>> Start

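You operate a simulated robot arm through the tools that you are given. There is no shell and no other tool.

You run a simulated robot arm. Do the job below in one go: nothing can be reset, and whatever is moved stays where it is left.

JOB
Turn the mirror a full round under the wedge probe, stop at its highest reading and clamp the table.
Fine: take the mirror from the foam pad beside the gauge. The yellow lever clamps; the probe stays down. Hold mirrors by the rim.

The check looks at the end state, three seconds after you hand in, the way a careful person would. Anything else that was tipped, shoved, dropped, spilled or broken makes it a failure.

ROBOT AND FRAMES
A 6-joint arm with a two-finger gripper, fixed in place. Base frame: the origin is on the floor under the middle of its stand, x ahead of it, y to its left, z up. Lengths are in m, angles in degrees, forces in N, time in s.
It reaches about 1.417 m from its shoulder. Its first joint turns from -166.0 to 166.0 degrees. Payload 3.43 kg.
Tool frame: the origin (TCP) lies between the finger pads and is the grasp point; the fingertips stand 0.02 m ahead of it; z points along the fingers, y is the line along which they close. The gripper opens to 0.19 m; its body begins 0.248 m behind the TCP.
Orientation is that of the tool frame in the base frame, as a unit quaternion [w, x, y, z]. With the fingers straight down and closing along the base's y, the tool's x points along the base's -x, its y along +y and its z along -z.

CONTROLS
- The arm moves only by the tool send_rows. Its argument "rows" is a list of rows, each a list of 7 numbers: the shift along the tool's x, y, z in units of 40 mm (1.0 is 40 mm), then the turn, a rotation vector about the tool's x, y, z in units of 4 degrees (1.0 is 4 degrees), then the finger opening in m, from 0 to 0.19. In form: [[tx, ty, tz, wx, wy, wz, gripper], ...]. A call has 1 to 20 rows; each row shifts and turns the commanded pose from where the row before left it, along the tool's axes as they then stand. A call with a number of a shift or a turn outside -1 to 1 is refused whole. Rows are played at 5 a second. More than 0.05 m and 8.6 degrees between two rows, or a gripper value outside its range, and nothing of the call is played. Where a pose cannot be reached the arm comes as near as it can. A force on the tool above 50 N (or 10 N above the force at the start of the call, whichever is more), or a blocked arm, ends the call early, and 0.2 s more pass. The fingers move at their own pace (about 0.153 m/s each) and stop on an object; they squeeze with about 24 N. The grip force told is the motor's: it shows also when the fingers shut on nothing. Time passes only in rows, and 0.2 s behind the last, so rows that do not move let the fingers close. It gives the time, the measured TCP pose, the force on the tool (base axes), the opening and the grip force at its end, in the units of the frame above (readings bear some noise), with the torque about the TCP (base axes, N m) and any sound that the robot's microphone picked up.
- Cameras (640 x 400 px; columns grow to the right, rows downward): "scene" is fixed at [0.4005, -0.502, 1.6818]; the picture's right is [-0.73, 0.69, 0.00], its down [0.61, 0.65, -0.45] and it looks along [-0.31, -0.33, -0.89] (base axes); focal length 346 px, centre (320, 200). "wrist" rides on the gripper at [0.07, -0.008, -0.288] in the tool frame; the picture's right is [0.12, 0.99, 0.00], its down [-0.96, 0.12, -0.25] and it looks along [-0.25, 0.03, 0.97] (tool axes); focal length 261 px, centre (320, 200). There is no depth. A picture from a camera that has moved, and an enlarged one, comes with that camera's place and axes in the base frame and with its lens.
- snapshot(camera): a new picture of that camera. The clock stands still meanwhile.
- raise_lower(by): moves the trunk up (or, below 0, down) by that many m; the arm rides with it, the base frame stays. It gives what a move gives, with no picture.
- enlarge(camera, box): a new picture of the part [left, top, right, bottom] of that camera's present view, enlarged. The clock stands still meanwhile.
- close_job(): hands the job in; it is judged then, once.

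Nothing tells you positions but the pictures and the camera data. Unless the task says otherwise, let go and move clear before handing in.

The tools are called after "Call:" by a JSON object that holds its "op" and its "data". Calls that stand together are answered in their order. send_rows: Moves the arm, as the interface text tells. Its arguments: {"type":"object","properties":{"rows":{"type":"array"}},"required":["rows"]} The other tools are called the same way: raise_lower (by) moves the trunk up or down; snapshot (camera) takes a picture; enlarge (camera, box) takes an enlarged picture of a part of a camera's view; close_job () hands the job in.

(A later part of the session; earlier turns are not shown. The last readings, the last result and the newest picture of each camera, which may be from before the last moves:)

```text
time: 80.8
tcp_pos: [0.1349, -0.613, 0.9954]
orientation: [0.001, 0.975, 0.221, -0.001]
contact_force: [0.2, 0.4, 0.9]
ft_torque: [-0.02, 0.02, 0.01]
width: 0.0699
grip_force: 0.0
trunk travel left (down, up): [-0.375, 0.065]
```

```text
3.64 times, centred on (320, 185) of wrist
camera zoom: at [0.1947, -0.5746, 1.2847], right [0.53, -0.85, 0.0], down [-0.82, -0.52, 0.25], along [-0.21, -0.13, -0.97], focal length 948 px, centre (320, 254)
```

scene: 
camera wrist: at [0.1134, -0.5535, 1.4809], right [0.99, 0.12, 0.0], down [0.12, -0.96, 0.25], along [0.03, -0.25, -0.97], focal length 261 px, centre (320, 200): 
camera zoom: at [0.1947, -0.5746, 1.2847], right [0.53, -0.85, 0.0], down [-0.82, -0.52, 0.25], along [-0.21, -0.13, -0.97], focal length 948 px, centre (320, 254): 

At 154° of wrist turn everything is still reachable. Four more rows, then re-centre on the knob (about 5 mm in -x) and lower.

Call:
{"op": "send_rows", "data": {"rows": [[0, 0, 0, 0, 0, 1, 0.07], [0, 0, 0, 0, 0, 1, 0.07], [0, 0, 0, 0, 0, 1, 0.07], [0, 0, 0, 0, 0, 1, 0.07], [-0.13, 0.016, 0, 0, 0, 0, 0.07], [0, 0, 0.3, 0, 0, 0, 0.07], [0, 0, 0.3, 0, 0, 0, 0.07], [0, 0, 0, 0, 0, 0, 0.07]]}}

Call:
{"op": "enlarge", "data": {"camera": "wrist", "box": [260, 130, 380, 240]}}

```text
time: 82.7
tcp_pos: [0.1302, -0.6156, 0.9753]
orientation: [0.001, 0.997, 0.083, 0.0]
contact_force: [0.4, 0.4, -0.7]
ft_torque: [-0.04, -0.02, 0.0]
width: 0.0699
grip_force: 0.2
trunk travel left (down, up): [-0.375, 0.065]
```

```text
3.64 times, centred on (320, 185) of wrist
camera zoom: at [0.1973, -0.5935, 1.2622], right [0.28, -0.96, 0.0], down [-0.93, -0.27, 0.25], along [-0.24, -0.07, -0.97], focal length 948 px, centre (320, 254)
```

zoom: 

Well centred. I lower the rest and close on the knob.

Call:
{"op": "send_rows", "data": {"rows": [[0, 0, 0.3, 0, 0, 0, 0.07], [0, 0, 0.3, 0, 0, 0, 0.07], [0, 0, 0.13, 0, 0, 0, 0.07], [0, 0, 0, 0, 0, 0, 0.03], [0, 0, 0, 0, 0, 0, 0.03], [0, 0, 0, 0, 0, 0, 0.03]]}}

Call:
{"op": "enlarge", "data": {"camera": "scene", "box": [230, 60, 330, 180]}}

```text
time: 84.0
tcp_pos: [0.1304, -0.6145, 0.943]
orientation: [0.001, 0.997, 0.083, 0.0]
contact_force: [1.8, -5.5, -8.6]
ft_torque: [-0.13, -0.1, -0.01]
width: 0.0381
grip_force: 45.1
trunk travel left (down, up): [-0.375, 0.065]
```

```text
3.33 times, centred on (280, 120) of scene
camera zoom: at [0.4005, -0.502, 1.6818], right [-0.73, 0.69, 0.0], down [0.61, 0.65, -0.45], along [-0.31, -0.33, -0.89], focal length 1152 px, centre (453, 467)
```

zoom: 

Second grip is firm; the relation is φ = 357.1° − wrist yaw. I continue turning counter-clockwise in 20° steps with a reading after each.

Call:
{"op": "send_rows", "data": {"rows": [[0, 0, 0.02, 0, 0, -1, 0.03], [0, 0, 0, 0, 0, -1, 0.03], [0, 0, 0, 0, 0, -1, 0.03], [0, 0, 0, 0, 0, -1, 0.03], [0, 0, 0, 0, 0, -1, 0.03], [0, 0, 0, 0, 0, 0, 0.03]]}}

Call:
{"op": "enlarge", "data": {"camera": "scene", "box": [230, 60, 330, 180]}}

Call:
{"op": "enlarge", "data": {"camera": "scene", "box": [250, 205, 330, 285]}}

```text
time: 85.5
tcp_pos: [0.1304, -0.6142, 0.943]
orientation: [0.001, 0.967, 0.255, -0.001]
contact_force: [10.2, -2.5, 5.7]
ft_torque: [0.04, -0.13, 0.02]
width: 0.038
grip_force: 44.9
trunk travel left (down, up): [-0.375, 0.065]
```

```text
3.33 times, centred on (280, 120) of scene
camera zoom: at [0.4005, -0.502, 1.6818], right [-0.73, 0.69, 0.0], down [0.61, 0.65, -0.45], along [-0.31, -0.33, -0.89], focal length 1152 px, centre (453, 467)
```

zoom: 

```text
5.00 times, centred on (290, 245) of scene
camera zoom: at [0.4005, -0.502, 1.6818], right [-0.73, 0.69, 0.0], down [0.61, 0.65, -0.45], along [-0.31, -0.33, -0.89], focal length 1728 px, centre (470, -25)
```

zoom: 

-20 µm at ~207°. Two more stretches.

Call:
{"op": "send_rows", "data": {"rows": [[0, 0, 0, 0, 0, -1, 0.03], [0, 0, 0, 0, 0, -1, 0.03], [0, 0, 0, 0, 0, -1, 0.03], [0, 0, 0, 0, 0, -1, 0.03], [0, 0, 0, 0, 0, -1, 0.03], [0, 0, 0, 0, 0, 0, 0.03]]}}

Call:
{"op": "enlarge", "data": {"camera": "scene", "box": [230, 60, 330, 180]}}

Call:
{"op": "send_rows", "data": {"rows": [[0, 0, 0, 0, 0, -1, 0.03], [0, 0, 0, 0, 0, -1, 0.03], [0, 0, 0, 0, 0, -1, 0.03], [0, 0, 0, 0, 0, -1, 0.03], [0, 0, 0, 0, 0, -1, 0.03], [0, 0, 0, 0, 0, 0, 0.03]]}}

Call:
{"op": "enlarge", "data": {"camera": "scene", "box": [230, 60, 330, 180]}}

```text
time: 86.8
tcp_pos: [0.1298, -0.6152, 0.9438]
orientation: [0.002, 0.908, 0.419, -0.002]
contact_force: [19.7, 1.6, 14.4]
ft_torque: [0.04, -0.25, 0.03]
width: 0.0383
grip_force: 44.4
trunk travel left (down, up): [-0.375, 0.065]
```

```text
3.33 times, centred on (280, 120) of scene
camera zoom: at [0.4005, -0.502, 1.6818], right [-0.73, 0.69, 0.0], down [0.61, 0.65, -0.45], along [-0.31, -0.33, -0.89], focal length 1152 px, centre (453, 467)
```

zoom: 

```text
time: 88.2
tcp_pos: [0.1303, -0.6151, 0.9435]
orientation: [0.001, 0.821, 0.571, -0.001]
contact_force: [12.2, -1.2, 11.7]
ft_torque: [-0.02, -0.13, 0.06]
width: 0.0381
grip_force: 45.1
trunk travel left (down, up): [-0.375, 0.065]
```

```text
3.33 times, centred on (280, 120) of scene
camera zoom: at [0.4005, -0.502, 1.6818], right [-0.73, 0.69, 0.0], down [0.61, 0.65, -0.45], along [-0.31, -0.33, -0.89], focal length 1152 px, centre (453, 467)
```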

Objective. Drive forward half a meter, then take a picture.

>> End

Objective. Please continue the document segment.

Document segment.
>> Start

A antiga vice-presidente do Grupo S&D conversou com Christoph Schwaiger, do Euractiv, à margem do evento do dia Stars4Media sobre IA e alargamento da UE, e apelou à tomada de medidas concretas agora, e não mais tarde, para salvaguardar o jornalismo europeu.

CH: Os jornalistas são conhecidos por serem céticos em relação aos conselhos profissionais de não-jornalistas. Qual é a sua motivação para melhorar o futuro do setor de media?

MJR: Estou na política europeia há bastante tempo, com funções diferentes. Como ministra, depois como parlamentar, depois trabalhando na Comissão Europeia e no Conselho Europeu. Agora a Europa está a preparar-se para a próxima fase, ou seja, para os próximos cinco anos. E posso dizer-vos que à medida que o tempo passa, mais concluo que o papel da comunicação social é completamente crucial.

>> End

Answer to the exercise.
A sociedade tem de decidir e discutir o que quer durante esta fase. Se quisermos uma boa discussão precisamos contar com fontes confiáveis de informação. Para as sociedades democráticas, o papel dos meios de comunicação social é absolutamente central. Mas tem de ser um ambiente mediático com liberdade, pluralismo e qualidade.
Iniciativas importantes foram introduzidas nos últimos anos. Mais recentemente, a Lei Europeia da Liberdade dos Meios de Comunicação Social e a Lei da IA. Uma longa sequência de instrumentos foi adotada, mas não é suficiente. Estamos a atravessar um período muito desafiante – guerra na Europa, potências globais concorrentes e narrativas concorrentes. Também decidimos, e com razão, apoiar os países da Europa de Leste. A comunicação social também tem um papel a desempenhar neste contexto.

CH: Existem várias plataformas que oferecem conteúdos às pessoas. Agora a IA pode fornecer respostas atualizadas às perguntas das pessoas. Dada esta abundância de informação e recursos, que papel deverão desempenhar os meios de comunicação social europeus?

MJR: A era digital mudou radicalmente a forma como as pessoas usam os media. O acesso ao conhecimento não depende mais de tempo, lugar e espaço.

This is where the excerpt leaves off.